Green Lantern in particular was one of the lowlights of the summer, buried under a collection of odd decisions that never really came together. Reynolds was one of the highlights, and Warner Bros is determined to press ahead with a Green Lantern franchise. But it’s got a lot of fixing to do before it can do that.

The Change-Up arrived at the end of a collection of R-rated comedies, whose box office dwindled throughout the summer. Basically, the R-rated films that arrived relatively early – The Hangover Part II, Bridesmaids and Bad Teacher – all did well, while the later films, such as The Change-Up and Friends With Benefits, didn’t.

It’s a pity. In both films, Reynolds wasn’t the problem, and by classing him as the disappointment of the season, it’s relating to the fact that he deserves better than he got. Here’s hoping future projects are kinder to him.

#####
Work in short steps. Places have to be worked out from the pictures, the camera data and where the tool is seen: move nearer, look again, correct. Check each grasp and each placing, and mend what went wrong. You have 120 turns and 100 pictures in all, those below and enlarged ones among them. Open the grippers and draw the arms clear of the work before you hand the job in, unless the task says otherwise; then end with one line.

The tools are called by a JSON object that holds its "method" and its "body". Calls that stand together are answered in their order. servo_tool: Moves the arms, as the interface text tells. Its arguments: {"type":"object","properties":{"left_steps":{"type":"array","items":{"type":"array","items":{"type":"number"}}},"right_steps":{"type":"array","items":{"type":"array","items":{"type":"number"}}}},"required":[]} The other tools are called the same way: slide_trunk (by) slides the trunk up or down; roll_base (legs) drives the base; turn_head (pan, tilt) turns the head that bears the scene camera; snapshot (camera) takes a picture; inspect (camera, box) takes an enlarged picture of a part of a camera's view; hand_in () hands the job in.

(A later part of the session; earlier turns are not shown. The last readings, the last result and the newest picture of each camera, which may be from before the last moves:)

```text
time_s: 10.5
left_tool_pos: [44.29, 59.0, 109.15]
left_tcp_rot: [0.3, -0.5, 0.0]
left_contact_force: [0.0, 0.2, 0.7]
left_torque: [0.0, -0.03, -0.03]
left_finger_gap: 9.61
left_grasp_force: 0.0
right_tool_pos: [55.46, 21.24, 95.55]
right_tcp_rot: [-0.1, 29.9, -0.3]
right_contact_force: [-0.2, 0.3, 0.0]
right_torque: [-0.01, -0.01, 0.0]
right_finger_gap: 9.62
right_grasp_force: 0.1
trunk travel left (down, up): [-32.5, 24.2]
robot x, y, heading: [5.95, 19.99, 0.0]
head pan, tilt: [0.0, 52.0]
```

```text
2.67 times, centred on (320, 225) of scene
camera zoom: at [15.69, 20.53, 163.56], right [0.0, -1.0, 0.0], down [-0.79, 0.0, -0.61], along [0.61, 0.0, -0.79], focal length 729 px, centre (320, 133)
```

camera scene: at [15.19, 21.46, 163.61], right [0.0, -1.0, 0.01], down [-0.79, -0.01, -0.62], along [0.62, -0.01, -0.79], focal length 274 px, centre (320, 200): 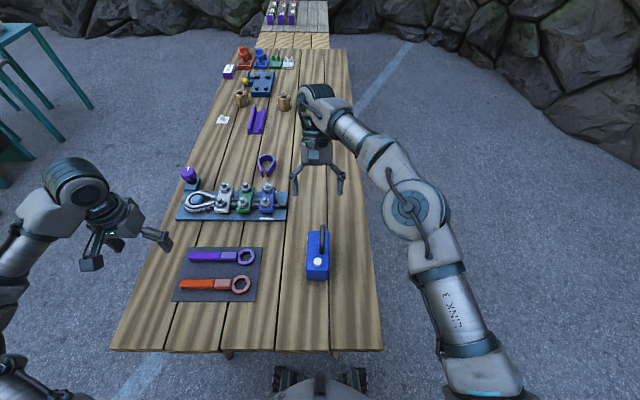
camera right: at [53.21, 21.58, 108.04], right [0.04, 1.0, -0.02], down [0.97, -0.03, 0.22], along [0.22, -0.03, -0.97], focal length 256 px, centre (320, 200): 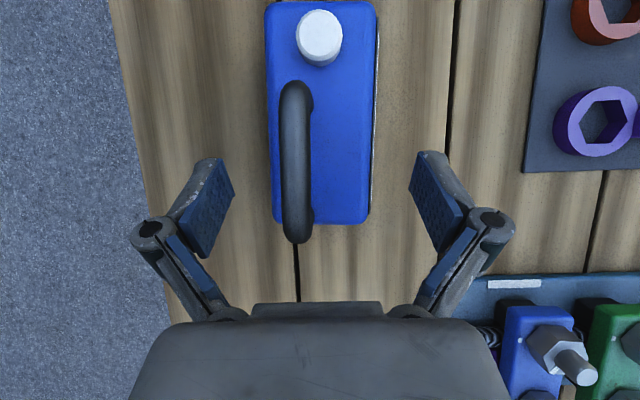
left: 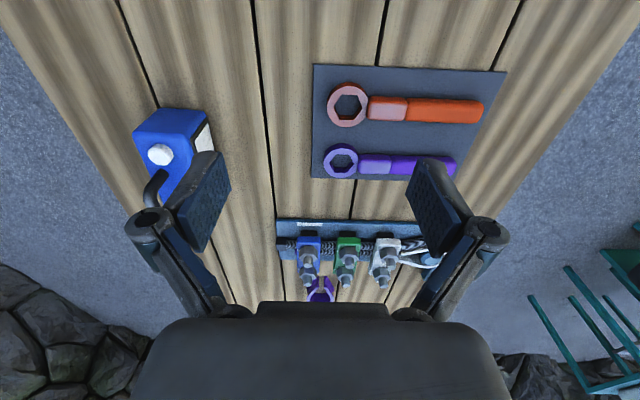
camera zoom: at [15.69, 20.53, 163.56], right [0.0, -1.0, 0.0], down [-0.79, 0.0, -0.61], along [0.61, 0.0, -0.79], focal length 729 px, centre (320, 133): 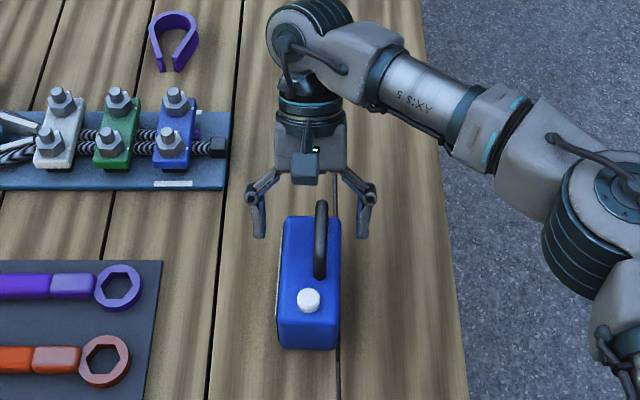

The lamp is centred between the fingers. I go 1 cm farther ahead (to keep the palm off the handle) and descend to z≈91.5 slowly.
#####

Surprise Of The SeasonBRIDESMAIDS

The hit that nobody saw coming, Bridesmaids gave a lot of people a success they really deserved. None more so in our book than director Paul Feig, the man who gave the world the wonderful Freaks & Geeks television series, that painfully few people have watched. His deft touch, balancing comedy and drama with skill, was an integral part of Bridesmaids’ success, and it’ll be interesting to see if he does press ahead with plans for a sequel.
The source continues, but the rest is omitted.